Key point: A design relates to the elements of a manufactured article which give the article a particular visual appearance, such as its contours or shape. At present, in the UK, nationally, and in the EU as a whole, protection is available by registering a design and in some cases for unregistered designs too.
Unregistered Design Rights
Key point: A right to prevent reproduction of an original design which arises automatically and which lasts for a maximum of 15 years in the UK.
UK unregistered design right comes into existence when an original design is recorded in a design document or an article is made to the design. EU-wide community unregistered design right comes into existence when the design relating to a product is first made available to the public, whether through publication of a design document or the product itself. A design document can be, for example, a photograph, drawing, or written or oral description of the design. In both cases, the protection is limited to prevention of copying of the design, and will not give the right to prevent independent production of an identical or similar design. Community unregistered design right lasts for three years from the date the design is made available to the public, whilst UK unregistered design right lasts for up to 15 years (10 years in most cases) with licences available as of right to others during the final 5 years of protection.
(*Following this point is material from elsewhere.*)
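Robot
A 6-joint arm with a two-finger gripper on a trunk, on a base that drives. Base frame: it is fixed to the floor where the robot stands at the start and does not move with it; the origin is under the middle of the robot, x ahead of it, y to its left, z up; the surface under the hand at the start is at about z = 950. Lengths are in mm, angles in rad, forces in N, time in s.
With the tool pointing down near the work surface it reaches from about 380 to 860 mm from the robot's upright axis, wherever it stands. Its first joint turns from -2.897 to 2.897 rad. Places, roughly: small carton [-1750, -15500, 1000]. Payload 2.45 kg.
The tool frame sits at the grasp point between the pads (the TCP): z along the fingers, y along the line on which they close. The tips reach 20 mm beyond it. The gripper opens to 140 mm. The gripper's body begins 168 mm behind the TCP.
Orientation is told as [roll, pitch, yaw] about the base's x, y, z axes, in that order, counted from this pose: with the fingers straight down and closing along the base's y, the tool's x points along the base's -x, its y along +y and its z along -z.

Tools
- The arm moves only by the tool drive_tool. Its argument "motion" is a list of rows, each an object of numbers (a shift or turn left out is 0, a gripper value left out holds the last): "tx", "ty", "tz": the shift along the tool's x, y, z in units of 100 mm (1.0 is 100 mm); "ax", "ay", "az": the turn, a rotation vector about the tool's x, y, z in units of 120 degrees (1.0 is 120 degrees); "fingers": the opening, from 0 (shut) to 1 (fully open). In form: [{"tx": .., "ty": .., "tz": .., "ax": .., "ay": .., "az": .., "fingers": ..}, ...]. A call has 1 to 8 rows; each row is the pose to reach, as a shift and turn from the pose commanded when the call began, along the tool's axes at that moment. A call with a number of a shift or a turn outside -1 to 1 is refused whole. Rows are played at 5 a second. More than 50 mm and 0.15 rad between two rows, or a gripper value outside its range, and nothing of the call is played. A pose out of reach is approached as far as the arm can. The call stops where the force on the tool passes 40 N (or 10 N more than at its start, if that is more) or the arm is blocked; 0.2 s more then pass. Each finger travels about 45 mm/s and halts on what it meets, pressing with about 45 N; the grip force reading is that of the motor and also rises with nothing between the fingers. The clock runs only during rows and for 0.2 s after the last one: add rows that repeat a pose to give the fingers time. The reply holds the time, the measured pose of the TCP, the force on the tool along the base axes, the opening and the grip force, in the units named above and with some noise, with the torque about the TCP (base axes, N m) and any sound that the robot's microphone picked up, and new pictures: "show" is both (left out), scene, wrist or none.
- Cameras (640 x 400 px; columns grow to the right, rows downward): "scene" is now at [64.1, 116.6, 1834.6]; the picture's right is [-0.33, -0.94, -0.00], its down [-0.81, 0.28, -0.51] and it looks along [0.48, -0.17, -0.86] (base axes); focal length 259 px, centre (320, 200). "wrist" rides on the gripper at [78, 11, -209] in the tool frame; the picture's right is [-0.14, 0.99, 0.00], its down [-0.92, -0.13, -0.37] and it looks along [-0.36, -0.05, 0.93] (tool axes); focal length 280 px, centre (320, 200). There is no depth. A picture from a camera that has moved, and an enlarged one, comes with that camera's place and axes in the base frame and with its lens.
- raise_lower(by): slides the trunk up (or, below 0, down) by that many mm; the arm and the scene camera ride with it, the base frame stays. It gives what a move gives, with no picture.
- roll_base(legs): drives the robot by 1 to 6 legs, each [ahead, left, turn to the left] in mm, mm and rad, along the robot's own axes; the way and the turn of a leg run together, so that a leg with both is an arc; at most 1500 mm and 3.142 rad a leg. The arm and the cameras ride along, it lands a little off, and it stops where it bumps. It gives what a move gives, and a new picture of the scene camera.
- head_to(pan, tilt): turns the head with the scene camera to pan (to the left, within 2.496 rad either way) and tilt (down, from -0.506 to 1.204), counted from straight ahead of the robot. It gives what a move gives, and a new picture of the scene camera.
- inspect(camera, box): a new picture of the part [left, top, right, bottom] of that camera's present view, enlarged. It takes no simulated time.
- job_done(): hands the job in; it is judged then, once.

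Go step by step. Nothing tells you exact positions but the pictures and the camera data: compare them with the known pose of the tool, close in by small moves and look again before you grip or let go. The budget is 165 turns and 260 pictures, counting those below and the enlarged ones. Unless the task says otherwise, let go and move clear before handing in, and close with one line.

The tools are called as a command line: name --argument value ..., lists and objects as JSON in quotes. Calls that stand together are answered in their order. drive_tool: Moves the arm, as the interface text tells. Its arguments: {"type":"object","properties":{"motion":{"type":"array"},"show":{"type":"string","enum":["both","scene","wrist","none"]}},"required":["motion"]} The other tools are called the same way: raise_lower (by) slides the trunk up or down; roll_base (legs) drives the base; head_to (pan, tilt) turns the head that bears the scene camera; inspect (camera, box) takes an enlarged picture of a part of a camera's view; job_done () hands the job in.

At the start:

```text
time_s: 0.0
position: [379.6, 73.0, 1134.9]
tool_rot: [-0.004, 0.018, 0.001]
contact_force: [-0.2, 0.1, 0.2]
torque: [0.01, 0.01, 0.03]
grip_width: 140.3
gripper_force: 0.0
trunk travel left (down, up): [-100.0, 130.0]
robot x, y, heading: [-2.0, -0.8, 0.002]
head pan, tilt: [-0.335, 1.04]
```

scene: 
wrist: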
Key point: A 25 year monopoly in a new design applied to a manufactured article.
For more effective protection, a design can be registered and this will result in the proprietor of the registered design being entitled to a strict legal monopoly in the design for a period of 25 years subject to the payment of renewal fees every 5 years. Such registration is available for the UK alone, or in respect of the entire EU via a registered community design. Similar registration is also available in most other countries around the world.
There are a number of exclusions to both unregistered design right and registered design protection. UK unregistered design right does not cover any aspect of surface decoration (2D features), but only the shape and configuration of the article (3D features). Community unregistered design right, as well as both UK & Community registered design rights, will protect both 3-D and 2-D features including colour, pattern and ornament.
Conversely, Community unregistered design right, and both UK & Community registered design rights will not protect any feature whose appearance is dictated solely by function. This exclusion does not apply to UK unregistered design right.
The other main exclusions from UK unregistered design right protection are the so-called ‘must fit’ (features which enable the article to be connected to another article with which it interrelates) and ‘must match’ (features which are dependent upon the appearance of another article of which the design article is intended to be an integral part) exclusions. These exclusions are intended to allow third parties to manufacture spare parts for articles without infringement. The ‘must match’ exclusion also applies to Community unregistered design rights and both UK & Community registered design rights. (There is no equivalent to the ‘must fit’ exclusion, since these features, being dictated solely by function, are not protected by these rights in any case).
To find out more about designs, please click here to request a copy of our Designs leaflet.
Semiconductor Topography Rights
Key point: Unregistered design right in a semiconductor topography.
UK unregistered design right subsists in semiconductor topographies, i.e. a fixed pattern of conductor or semiconductor material affixed to one layer of a multilayer semiconductor product. The subsistence and duration of design right in a semiconductor topography are as set out in respect of unregistered design right.